Kegemaran Junaedy melakukan perjalanan tidak luntur hingga sekarang. Jika ada waktu luang, dia kerap menyisihkannya untuk melakukan perjalanan bersama keluarga. “Kebetulan istri dan anak-anak saya juga senang jalan,” katanya. Tiap ada perjalanan bisnis pun, Junaedy kerap menyempatkan untuk mengunjungi tempat-tempat yang menurutnya menarik. Saat ke Medan, misalnya, di tengah-tengah kesibukan, dia menyempatkan diri ke kediaman Tjong A Fie, seorang saudagar Tiongkok yang cukup berjasa dalam pembangunan perekonomian kota Medan. Atau saat dia ke Tasikmalaya untuk perjalanan bisnis, dalam perjalanan pulang, Junaedy menyempatkan singgah ke Kampung Naga, sebuah kampong yang penduduknya masih bertahan dalam kehidupan tanpa listrik dan selalu menjaga kelestarian alam. Junaedy memang enggan mengunjungi tempat-tempat yang terlalu biasa dikunjungi. Dalam melakukan perjalanan, dia kerap mencari keunikan budaya dan sejarah, selain sekadar keindahan alamnya.

Tuesday 5 May 2015

Penyelesaian Sengketa Lewat Arbitrase Meningkat - Arbitrase


SENGKETA BISNIS

Penyelesaian Lewat Arbitrase Meningkat
(Bisnis Indonesia, Senin, 4 Mei 2015)

 JAKARTA — Penyelesaian sengketa bisnis lewat arbitrase terus meningkat.  Hal itu ditunjukkan terus bertambahnya jumlah perkara yang masuk ke Badan Arbitrase Nasional Indonesia (BANI).
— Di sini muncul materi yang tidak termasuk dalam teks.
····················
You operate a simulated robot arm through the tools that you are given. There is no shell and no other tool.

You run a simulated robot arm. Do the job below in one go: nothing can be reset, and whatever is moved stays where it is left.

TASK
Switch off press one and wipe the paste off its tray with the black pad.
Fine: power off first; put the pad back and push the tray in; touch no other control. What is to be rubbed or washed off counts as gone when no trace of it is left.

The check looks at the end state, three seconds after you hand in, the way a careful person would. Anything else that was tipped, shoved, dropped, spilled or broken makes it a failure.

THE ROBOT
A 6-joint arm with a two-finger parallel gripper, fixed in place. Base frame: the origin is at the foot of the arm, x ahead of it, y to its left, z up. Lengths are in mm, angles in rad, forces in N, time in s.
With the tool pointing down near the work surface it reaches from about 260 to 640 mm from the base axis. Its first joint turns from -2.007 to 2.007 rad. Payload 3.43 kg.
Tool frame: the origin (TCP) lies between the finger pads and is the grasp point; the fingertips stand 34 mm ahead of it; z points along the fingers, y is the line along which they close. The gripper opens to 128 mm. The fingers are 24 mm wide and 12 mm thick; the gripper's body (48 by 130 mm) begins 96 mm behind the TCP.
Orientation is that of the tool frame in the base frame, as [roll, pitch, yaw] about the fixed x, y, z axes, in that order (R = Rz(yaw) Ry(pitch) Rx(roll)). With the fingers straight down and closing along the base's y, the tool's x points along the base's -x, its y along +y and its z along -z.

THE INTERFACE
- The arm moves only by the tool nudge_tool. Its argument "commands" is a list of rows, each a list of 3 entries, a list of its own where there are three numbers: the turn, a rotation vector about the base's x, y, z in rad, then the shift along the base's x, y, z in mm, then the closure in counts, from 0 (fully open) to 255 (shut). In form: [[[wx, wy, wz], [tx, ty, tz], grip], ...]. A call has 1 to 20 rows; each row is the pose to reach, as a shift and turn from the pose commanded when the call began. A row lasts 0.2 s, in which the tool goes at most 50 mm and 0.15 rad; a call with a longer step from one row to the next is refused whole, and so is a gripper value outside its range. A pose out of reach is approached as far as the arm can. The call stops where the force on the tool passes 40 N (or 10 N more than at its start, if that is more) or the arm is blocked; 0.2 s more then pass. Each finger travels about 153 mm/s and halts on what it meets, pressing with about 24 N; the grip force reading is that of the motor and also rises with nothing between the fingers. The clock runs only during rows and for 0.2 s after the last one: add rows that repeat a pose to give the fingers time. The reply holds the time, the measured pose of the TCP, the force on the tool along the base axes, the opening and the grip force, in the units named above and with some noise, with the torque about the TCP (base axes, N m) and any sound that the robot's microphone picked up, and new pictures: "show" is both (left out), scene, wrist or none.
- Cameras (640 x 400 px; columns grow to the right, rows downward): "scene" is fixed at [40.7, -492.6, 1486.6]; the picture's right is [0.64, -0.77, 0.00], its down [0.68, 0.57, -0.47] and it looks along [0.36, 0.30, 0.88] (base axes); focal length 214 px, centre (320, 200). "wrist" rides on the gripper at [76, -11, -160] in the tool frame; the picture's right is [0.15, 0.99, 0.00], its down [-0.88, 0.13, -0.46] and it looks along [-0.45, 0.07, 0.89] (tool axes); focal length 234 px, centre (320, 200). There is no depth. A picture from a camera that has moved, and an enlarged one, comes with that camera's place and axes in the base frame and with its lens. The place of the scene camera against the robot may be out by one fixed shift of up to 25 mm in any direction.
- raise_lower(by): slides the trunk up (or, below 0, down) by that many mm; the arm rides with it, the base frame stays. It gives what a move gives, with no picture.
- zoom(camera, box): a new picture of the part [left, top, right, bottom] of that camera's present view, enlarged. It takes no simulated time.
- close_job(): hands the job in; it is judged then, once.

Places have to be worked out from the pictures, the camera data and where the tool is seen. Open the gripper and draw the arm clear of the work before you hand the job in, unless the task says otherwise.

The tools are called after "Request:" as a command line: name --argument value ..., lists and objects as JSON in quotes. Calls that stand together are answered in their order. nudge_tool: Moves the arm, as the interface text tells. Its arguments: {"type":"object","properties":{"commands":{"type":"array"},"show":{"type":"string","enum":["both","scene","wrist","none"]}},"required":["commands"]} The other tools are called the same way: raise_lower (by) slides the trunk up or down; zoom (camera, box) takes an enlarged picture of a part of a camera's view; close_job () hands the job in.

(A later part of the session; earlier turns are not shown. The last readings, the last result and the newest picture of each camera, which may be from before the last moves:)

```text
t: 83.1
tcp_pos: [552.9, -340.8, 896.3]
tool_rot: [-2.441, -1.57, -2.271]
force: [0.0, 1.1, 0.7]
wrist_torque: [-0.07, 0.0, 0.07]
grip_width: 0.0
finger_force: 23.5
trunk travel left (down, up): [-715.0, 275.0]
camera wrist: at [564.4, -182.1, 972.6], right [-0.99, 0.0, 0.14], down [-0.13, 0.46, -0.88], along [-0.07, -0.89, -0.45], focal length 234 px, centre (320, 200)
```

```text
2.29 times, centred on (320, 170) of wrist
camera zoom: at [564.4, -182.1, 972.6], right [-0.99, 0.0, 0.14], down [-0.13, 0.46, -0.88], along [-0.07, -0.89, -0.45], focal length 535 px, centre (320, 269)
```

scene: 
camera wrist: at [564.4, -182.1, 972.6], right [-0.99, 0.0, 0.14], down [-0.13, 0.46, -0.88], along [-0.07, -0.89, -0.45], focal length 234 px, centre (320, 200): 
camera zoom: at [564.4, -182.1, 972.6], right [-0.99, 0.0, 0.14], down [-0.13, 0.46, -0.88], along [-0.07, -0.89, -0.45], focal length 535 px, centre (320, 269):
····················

Sekretaris Jenderal BANI N. Krisnawenda menyatakan sepanjang tahun lalu jumlah perkara yang terdaftar di BANI 88 kasus. “Untuk tahun ini, dari Januari sampai Maret saja sudah ada 37 perkara,” ujarnya kepada Bisnis, belum lama ini.

Menurutnya, meningkatnya minat para pelaku bisnis menyelesaikan sengketa melalui arbitrase disebabkan oleh diundangkannya Undang-undang tentang Arbitrase dan Alternatif Penyelesaian Sengketa pada 1999. Selain itu, Krisnawenda menyatakan pihaknya juga kian gencar melakukan sosialisasi melalui seminar dan workshop.

Junaedy Ganie, salah satu arbiter BANI mengatakan meningkatnya kepercayaan pelaku bisnis menyelesaikan sengketa melalui arbitrase karena sifatnya yang lebih tertutup dibandingkan pengadilan. “Kerahasiaan dari yang bersengketa harus dijaga ketat,” ungkapnya.

Selain karakteristik cepat, efisien dan tuntas, lanjutnya arbitrase juga menganut prinsip win-win solution, dan tidak bertele-tele karena tidak ada lembaga banding dan kasasi. Biaya arbitrase juga lebih terukur, karena prosesnya lebih cepat.

Keunggulan lain arbitrase adalah putusannya yang final dan mengikat, selain sifatnya yang rahasia di mana proses persidangan dan putusan arbitrase tidak dipublikasikan.

Selain itu, arbiter yang menangani perkara juga biasanya paham akan sektor bisnis yang dipersengketakan. “Ini berbeda dengan majelis hakim pengadilan yang hanya mengerti hukumnya tetapi seringnya tidak memahami sektor bisnis tertentu secara detil,” kata Junaedy.

Sepanjang 2010 sampai 2014, BANI telah menangani sekitar 310 kasus sengketa bisnis. Menurut data yang dirilis BANI, dalam lima tahun terakhir, sengketa yang paling banyak terdaftar di BANI adalah sengketa di sektor konstruksi, porsinya mencapai 30,8% dari total sengketa.

Sektor lainnya yang juga cukup sering ditangani BANI adalah dari sektor leasing, yakni mencapai 20,8%. Selebihnya merupakan perkara dari sektor pertambangan dan energi, investasi, keagenan, transportasi, asuransi, dan lain sebagainya. (Wan Ulfa N.Z.)